══ EXTRACT TO READ ══
Figure 2. Drone-based geo-localization is a multi-view task. When flying around the building, the drone-view camera can capture rich information about the target, including scale and viewpoint variance.

Cross-view geo-localization has attracted increasing attention in the past few years (Lin et al., 2015) (Workman et al., 2015) (Vo and Hays, 2016) (Tian et al., 2017) (Zhai et al., 2017) (Hu et al., 2018) (Liu and Li, 2019) (Liu et al., 2019) (Shi et al., 2019) (Vo and Hays, 2016) (Kim et al., 2017) (Bansal and Daniilidis, 2014) (Jin Kim et al., 2015) (Hammoud et al., 2013) (Jin Kim et al., 2017) (Kim and Walter, 2017) (Viswanathan et al., 2014) (Zunker et al., 2019) (based Geo-Localization, ). This task aims at localizing the target using only images with pre-annotated GPS tags. Given a query image, we can match the paired satellite-view images and use the GPS tag to determine the location of the user (ground-view image). The cross-view image based geo-localization task shows us the offline localization without GPS information is possible when we are able to match images from different views.
═══
══ INFORMATION PROVIDED ══
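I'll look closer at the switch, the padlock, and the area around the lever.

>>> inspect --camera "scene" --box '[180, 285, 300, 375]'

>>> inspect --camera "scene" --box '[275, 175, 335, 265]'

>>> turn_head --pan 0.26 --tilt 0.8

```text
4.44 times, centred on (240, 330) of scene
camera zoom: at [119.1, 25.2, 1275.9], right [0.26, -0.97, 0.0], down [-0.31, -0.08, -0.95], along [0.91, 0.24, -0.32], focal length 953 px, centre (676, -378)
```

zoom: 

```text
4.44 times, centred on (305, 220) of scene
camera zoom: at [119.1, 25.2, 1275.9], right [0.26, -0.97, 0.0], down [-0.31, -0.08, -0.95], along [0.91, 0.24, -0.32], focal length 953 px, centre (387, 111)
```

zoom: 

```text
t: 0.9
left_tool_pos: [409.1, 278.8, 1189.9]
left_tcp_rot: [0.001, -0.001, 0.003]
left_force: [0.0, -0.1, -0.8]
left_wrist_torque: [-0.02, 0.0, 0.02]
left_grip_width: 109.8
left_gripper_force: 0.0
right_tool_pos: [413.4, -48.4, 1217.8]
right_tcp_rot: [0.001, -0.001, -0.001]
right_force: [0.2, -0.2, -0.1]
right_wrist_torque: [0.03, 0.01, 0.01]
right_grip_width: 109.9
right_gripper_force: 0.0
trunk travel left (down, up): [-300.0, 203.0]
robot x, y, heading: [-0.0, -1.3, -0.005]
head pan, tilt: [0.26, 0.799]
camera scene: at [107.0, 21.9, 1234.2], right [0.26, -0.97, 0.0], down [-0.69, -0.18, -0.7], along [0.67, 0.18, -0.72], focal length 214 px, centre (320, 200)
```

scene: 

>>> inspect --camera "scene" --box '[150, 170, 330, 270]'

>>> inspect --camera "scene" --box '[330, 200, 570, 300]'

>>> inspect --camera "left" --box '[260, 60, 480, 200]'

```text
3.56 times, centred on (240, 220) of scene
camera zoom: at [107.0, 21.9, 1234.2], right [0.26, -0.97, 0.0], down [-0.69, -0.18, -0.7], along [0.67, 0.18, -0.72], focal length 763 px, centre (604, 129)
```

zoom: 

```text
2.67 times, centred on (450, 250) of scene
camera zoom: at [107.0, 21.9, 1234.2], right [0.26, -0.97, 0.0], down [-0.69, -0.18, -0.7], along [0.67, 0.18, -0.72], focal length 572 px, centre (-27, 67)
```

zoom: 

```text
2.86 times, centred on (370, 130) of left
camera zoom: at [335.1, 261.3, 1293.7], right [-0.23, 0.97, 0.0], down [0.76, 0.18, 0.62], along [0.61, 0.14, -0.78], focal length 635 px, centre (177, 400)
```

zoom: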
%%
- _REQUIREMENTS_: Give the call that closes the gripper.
═══
- _REQUIREMENTS_:
1. Please copy out the portion of the extract to read from "Figure 2. Drone-based" to "and viewpoint variance." without changes.
2. Give the continuation of the extract to read.

- _ANSWERS BELOW_:
1.
Figure 2. Drone-based geo-localization is a multi-view task. When flying around the building, the drone-view camera can capture rich information about the target, including scale and viewpoint variance.

2.
Existing work on this task has followed the traditional approach to supervised deep learning methods(Lin et al., 2015) (Workman et al., 2015) (Vo and Hays, 2016) (Tian et al., 2017) (Zhai et al., 2017). The main purpose of these work is to mine the shared features between ground-view and satellite-view images. In this way, the geo-localization task can be defined as a binary classification problem.

Therefore, Triplet loss (Hoffer and Ailon, 2015) and Siamese architecture (Bromley et al., 1994) has been widely used to handle this task (Hu et al., 2018) (Liu and Li, 2019) (Liu et al., 2019) (Shi et al., 2019) . Based on this, a large number of attention mechanisms have been proposed to improve the feature alignment from different views (Liu et al., 2019) (Shi et al., 2019). These approaches did not perform well on this task. The main reason for this is obvious: it is difficult even for a human to find the correct match between a given query ground-view image and a target satellite-view image. Some researchers has used orientation information to further improve the model performance(Liu and Li, 2019), however, there is still a gap between these models and real-world use.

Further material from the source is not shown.